Track down each line that has the word "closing" and copy it.

COLLECTED MATERIAL

** start **

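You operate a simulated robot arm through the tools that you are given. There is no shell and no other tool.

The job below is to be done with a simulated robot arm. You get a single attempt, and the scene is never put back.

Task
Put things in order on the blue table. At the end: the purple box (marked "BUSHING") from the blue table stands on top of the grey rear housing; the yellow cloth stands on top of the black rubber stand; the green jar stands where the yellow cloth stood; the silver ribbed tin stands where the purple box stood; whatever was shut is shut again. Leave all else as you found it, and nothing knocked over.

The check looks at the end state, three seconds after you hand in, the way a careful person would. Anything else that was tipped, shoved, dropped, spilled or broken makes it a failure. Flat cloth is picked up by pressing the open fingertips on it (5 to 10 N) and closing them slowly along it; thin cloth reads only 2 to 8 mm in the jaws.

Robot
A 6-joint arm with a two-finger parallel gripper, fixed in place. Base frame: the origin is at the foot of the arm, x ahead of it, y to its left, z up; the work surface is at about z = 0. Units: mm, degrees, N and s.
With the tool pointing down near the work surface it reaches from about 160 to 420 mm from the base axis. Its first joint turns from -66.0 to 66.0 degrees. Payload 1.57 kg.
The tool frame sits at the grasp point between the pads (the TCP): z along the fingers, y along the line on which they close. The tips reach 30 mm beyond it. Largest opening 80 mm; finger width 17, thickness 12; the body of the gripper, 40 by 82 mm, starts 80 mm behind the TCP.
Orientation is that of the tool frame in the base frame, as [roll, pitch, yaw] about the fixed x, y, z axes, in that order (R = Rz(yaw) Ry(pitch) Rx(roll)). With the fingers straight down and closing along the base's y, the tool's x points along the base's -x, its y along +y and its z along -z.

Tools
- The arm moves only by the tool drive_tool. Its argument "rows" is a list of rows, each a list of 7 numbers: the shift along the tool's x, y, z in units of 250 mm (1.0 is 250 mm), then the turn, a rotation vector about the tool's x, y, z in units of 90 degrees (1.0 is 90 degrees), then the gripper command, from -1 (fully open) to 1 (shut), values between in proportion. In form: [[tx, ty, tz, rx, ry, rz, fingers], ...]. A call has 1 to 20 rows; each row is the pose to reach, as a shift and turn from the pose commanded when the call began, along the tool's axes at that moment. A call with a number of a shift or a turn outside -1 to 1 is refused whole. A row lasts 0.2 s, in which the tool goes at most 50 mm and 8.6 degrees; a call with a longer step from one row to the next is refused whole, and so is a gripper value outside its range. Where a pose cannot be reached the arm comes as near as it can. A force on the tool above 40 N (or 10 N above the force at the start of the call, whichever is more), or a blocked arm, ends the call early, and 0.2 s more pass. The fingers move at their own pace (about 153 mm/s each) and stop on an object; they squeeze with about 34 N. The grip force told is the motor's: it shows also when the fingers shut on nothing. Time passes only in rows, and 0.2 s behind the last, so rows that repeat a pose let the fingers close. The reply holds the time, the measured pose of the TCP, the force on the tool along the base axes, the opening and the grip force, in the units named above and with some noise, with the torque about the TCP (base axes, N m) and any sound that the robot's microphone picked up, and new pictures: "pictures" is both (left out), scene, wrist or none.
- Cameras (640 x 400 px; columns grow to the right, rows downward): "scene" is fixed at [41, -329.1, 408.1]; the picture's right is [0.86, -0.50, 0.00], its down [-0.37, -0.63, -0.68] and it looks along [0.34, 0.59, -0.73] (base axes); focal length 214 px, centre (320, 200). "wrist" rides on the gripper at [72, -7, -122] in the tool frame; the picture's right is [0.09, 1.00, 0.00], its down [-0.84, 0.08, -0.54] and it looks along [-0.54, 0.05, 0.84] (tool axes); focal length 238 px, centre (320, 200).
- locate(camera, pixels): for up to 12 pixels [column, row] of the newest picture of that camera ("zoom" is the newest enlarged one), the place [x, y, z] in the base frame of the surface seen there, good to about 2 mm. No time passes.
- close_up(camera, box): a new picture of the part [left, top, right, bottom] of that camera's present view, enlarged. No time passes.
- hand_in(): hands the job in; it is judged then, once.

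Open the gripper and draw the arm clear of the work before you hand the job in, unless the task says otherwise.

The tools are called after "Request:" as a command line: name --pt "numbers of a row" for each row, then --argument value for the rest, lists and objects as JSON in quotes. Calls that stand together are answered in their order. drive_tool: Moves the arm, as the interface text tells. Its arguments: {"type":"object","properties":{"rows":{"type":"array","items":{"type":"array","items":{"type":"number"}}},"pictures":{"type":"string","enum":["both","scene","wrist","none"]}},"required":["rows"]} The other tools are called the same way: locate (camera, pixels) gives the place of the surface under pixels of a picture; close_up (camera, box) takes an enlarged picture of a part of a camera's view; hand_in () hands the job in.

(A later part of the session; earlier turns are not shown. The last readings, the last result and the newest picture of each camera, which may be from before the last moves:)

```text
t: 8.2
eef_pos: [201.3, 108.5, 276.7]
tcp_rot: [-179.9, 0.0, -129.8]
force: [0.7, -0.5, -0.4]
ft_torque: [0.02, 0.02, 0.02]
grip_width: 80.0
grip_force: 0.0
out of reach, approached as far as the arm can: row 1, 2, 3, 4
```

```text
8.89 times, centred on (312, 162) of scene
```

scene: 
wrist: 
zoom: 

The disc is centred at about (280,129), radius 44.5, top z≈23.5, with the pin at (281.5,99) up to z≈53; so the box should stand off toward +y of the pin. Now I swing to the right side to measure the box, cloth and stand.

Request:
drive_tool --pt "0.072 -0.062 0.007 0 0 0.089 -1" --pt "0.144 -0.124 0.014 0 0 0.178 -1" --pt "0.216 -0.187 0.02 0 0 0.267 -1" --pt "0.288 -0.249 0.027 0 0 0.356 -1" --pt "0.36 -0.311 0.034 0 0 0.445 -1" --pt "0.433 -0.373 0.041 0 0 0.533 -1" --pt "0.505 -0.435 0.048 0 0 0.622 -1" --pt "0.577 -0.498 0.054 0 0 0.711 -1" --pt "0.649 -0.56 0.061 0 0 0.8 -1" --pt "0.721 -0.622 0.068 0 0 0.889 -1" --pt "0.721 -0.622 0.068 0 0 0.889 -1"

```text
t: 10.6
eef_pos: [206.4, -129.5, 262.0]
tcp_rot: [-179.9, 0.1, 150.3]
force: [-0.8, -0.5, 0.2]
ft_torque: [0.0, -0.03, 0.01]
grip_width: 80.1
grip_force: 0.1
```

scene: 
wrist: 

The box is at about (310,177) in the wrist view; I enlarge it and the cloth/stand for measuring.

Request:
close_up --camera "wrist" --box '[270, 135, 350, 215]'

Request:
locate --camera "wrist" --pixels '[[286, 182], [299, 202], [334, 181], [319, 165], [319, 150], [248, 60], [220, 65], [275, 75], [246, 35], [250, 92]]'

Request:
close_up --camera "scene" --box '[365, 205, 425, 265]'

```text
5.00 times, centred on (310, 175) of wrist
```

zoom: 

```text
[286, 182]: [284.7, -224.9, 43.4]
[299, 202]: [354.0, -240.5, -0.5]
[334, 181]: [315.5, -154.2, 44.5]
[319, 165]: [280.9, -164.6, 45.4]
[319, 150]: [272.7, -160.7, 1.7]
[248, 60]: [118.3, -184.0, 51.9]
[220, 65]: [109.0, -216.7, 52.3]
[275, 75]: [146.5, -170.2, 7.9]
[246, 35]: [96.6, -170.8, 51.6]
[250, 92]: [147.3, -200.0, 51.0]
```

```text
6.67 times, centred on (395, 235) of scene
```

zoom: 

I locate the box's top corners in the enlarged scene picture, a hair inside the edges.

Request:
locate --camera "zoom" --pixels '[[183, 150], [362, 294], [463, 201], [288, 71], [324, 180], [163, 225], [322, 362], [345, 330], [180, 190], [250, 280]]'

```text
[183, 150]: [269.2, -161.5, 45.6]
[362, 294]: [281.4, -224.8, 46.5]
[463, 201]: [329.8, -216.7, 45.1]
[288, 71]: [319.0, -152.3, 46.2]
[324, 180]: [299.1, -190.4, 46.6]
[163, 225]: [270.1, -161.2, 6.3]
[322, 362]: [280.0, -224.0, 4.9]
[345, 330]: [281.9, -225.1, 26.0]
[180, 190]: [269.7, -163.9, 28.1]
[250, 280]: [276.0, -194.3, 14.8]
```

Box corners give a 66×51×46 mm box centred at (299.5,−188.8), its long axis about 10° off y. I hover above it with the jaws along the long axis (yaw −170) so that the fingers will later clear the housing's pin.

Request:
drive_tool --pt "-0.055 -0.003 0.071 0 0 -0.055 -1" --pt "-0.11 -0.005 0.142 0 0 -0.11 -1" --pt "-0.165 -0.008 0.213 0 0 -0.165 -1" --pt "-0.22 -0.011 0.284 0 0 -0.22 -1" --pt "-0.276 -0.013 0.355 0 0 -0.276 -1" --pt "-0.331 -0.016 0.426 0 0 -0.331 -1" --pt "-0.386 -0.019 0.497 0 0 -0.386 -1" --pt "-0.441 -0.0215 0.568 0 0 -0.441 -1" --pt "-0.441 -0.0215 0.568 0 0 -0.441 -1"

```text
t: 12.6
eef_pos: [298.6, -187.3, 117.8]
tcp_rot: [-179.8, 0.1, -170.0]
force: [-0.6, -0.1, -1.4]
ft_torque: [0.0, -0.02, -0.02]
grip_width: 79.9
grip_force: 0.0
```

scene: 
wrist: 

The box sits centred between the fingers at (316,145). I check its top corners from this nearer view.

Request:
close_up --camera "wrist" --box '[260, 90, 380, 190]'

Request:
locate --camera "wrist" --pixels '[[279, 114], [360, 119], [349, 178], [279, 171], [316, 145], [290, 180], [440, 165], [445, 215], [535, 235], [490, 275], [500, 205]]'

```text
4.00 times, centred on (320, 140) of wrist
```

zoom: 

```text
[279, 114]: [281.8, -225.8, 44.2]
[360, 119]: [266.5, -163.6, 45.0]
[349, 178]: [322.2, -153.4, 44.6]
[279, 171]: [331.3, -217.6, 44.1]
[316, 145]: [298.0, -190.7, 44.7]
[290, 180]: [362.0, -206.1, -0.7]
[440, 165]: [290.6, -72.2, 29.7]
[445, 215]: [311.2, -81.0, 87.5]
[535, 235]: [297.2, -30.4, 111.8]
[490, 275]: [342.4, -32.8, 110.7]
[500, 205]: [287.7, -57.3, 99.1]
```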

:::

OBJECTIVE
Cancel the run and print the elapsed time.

** end **

EXERCISE SOLUTION
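The check looks at the end state, three seconds after you hand in, the way a careful person would. Anything else that was tipped, shoved, dropped, spilled or broken makes it a failure. Flat cloth is picked up by pressing the open fingertips on it (5 to 10 N) and closing them slowly along it; thin cloth reads only 2 to 8 mm in the jaws.
Orientation is that of the tool frame in the base frame, as [roll, pitch, yaw] about the fixed x, y, z axes, in that order (R = Rz(yaw) Ry(pitch) Rx(roll)). With the fingers straight down and closing along the base's y, the tool's x points along the base's -x, its y along +y and its z along -z.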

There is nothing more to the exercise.